Wait, what I was supposed to do today?
ok, visit the fort of Al Sulaif! It is only a few kilometers from the center of Ibri.
Fort Al Sulaif is different forts in Nakhal, Rustaq and Nizwa – It is only partially restored, making it, more authentic, and this increases its attractiveness. I do not like excessive restoration of monuments so, they tend to look brand new.
Al Al Sulaif fort I am greeted by the guide and guard. What a volcano of energy he is, and he has some kind of obsession about taking photos. He wants me to take it everywhere. Tht is this and that.. he explains – take a picture. Bla, bla, bla. Here, take a picture… Please, picture. Do you want a picture? No? And here? hmmm.. He doesn't seem to care what I think about it, taking pics all over, which is a bit tiring.
Mr. Guide before mentioned already, that I can put my tent somewhere here byt the fort. or.... wait, You might prefer centuries-old guest room by the entrance? he asks me? Making sure, that it can be locked from the inside I settle there for the night, of course.
– But are you sure you will not be afraid, all by yourself here?
Guide-watchman is standing very close behind me and I almost feel his breath on my neck.

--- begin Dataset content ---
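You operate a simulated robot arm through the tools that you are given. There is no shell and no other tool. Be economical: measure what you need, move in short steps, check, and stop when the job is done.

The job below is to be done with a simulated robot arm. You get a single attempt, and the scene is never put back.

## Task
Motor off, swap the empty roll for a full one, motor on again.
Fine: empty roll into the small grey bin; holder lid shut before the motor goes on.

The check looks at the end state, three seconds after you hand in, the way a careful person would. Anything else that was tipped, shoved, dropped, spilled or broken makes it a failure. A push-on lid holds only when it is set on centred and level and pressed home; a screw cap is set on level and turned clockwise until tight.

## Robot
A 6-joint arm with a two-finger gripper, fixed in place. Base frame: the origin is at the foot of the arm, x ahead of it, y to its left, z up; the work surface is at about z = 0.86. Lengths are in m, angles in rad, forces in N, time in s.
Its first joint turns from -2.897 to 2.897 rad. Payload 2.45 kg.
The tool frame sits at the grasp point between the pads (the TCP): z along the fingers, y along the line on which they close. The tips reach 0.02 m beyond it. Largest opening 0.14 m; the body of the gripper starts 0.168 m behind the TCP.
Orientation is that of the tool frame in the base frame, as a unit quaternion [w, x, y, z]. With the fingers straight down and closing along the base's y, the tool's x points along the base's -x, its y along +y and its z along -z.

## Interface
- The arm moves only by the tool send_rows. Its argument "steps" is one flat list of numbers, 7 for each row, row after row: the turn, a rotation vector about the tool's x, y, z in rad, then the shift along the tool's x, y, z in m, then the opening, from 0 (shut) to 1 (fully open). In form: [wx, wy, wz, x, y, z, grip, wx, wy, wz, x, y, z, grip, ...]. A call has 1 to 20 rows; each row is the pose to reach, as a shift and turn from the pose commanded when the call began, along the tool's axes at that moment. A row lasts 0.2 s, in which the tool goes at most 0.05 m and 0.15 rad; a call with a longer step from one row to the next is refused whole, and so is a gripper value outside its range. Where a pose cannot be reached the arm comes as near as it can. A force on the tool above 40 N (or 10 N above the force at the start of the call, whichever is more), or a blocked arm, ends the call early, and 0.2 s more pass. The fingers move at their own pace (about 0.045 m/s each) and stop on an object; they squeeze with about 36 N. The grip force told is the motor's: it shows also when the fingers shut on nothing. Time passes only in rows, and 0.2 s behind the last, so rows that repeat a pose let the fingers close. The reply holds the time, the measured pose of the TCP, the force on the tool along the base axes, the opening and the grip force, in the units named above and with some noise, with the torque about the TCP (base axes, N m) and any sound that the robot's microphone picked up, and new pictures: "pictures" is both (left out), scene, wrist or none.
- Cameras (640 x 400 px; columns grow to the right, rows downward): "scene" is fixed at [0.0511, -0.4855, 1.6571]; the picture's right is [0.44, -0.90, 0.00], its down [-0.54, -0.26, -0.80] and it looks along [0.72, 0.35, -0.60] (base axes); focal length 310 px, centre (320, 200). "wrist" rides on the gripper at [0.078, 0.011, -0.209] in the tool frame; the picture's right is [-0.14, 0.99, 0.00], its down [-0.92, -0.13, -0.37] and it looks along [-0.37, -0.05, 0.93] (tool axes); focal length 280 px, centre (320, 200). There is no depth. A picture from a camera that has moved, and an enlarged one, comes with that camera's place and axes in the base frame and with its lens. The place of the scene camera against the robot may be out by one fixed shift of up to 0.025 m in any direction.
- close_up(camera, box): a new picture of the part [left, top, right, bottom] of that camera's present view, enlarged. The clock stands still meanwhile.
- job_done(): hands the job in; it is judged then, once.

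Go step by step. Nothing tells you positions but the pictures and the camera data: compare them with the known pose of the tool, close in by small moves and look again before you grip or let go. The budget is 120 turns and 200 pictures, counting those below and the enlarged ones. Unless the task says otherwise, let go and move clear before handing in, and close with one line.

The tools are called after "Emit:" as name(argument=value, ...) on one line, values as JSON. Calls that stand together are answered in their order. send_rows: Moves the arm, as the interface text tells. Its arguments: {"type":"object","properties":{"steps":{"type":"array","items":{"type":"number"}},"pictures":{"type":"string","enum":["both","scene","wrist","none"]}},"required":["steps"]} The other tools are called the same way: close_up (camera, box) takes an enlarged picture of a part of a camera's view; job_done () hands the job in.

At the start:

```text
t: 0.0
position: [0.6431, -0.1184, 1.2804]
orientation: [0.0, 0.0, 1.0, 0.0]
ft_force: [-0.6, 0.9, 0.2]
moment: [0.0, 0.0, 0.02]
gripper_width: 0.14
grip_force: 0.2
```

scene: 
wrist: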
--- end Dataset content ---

– Go away, please, or I complain at the police.
– Good night he says. I will be here tomorrow 7 morning and he disappears behind the gate
Sometimes as a woman you just have to set aside all courtesy. Seven a.m? a bit too early for me , but at least finally I'll make it to visit livestock market. Today I'll be a watchman here. I shut the door, lock it from inside and go even to check, for possible other unwanted entrances.
Before gettign asleep I scroll some news about Oman.
"Every citizen of the country above 18 age, earning less than 600 rials (ok. 6000 PLN - 2 USD) is entitled to receive 200 liters of subsidized petrol per month (l ca.. 1,8 PLN - 2 USD).
„Every citizen of Oman is entitled to receive from the government a free plot to build home. As of 2010 this year this law referes to women as well"
Well well,, not bad, but. would I really like to live here?